* [AIM]:
Find and return each line containing "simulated".
--- START OF GIVEN MATERIAL ---
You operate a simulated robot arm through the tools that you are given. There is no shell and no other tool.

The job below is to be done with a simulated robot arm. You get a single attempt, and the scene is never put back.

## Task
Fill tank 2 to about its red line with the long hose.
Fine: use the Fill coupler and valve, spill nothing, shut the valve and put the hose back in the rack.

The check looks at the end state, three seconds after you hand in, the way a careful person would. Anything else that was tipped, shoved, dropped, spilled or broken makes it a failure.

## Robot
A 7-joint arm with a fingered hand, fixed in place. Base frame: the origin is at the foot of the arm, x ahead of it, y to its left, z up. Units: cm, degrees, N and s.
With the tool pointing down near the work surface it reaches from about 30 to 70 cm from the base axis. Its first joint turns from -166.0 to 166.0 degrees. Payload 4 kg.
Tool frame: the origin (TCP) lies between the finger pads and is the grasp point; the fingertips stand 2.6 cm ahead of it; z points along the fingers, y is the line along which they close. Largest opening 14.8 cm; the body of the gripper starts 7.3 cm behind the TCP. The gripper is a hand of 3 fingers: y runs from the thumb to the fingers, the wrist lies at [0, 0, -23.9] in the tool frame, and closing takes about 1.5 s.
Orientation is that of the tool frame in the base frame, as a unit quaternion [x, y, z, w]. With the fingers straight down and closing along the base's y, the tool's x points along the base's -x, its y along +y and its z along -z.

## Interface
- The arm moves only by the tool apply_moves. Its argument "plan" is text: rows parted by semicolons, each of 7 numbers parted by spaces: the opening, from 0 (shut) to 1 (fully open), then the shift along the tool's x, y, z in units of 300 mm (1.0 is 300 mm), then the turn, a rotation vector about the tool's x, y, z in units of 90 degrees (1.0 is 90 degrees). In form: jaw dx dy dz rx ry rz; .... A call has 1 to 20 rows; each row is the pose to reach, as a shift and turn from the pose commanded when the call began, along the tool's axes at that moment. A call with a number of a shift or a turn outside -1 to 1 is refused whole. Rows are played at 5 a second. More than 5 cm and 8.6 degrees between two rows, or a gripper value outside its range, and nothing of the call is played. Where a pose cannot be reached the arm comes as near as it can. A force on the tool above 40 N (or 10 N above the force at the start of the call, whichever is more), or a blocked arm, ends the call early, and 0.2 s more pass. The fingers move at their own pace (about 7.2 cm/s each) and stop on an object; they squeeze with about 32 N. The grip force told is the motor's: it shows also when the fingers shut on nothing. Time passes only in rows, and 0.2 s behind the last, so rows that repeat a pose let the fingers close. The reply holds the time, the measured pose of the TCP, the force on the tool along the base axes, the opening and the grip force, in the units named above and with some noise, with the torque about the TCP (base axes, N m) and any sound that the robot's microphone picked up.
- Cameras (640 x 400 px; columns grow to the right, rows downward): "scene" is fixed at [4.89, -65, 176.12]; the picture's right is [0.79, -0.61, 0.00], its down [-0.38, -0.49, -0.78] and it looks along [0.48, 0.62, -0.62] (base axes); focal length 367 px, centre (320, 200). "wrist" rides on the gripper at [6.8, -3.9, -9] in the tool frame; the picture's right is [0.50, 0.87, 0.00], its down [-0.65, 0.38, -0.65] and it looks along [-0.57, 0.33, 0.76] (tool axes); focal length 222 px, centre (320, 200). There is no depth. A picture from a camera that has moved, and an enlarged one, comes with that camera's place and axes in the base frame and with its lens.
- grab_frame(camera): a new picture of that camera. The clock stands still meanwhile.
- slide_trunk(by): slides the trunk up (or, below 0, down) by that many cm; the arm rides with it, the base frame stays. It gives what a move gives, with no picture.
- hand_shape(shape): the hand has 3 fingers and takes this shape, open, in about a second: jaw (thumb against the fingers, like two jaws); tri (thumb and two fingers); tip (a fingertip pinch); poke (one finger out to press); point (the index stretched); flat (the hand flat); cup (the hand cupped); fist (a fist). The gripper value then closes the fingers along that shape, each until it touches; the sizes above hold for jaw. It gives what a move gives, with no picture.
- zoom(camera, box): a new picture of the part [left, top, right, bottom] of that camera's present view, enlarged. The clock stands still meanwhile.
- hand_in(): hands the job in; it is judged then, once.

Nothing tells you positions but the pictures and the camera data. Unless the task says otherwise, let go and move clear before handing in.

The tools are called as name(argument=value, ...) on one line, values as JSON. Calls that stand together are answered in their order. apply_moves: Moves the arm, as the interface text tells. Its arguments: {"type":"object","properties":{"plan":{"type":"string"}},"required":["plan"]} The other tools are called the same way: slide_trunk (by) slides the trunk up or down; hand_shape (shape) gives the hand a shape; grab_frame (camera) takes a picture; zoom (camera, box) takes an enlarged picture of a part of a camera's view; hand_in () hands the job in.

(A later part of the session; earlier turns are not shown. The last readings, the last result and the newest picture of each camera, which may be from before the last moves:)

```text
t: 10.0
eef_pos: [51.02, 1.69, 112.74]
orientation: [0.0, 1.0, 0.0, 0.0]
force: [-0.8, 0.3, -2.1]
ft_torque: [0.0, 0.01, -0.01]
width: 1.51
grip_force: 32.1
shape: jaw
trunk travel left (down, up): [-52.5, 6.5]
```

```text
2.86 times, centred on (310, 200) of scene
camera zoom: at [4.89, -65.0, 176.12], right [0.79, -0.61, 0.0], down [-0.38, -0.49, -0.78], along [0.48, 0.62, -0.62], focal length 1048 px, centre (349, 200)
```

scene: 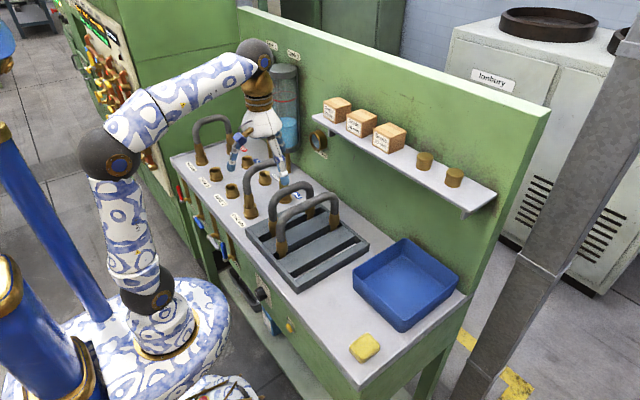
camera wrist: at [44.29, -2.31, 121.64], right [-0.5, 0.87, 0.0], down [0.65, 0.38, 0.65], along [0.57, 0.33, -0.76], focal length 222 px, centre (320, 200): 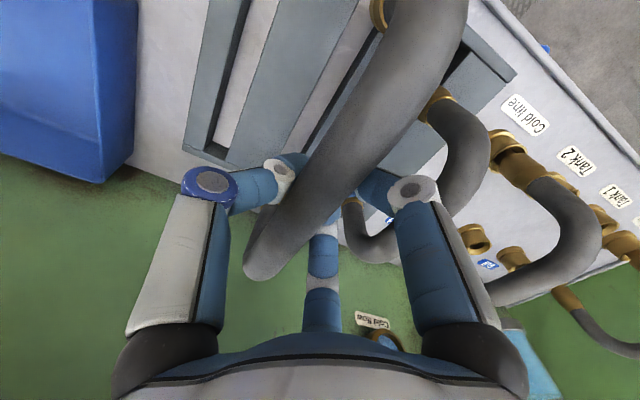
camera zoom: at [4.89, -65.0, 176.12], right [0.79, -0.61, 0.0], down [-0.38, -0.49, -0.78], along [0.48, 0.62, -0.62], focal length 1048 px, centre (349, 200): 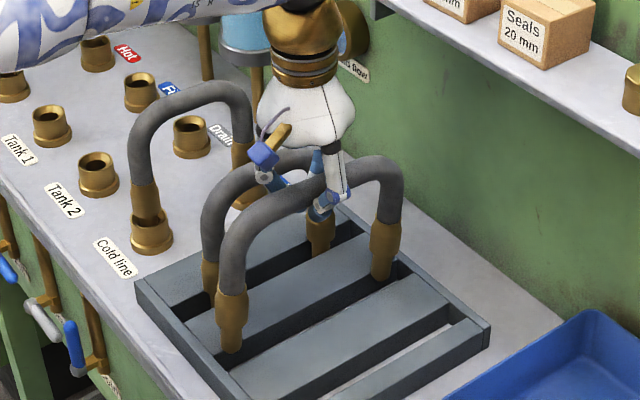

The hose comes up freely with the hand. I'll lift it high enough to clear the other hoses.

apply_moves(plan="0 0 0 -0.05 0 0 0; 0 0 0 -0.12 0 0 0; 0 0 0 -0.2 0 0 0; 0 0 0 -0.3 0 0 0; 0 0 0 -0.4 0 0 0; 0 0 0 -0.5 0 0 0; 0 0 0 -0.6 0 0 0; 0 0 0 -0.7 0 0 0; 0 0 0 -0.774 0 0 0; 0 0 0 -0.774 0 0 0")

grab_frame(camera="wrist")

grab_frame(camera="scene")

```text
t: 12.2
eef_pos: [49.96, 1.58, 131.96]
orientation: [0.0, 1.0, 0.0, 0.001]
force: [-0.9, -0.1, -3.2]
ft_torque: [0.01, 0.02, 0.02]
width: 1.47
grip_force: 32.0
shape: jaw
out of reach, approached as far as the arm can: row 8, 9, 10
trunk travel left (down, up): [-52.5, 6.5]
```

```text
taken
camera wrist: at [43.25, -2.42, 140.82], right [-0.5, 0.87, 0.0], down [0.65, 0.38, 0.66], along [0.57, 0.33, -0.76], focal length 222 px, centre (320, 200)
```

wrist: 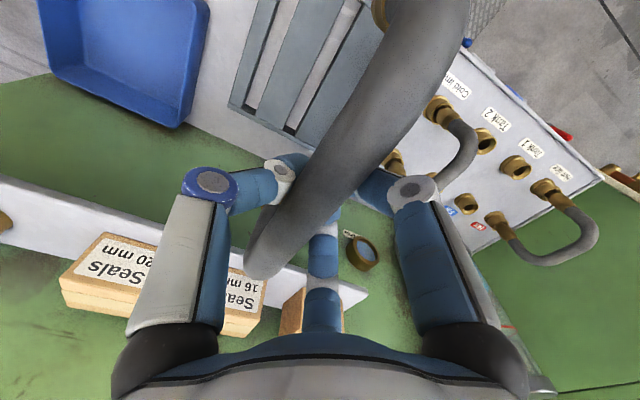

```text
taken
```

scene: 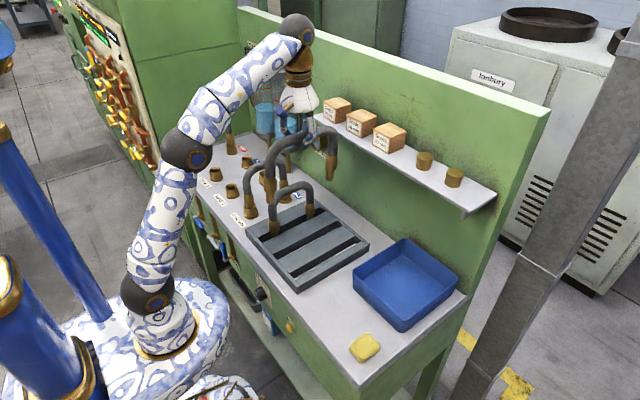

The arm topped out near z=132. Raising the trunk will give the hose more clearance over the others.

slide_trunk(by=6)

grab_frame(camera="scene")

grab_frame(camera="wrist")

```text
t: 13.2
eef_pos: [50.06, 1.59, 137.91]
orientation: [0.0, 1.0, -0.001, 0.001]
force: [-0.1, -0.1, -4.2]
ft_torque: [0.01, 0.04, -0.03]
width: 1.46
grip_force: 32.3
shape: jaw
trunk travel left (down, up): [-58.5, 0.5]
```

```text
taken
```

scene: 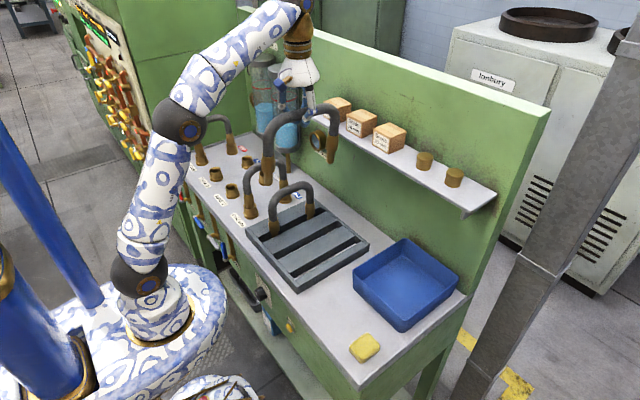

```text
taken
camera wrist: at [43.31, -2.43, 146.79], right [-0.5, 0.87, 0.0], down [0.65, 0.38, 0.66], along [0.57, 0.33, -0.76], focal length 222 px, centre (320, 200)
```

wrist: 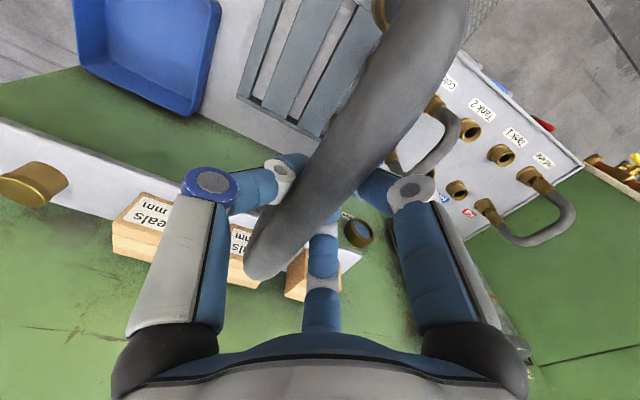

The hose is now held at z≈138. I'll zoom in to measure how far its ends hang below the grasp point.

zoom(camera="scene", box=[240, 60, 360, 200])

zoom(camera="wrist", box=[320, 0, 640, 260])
--- END OF GIVEN MATERIAL ---
* [EXERCISE RESPONSE]:
You operate a simulated robot arm through the tools that you are given. There is no shell and no other tool.
The job below is to be done with a simulated robot arm. You get a single attempt, and the scene is never put back.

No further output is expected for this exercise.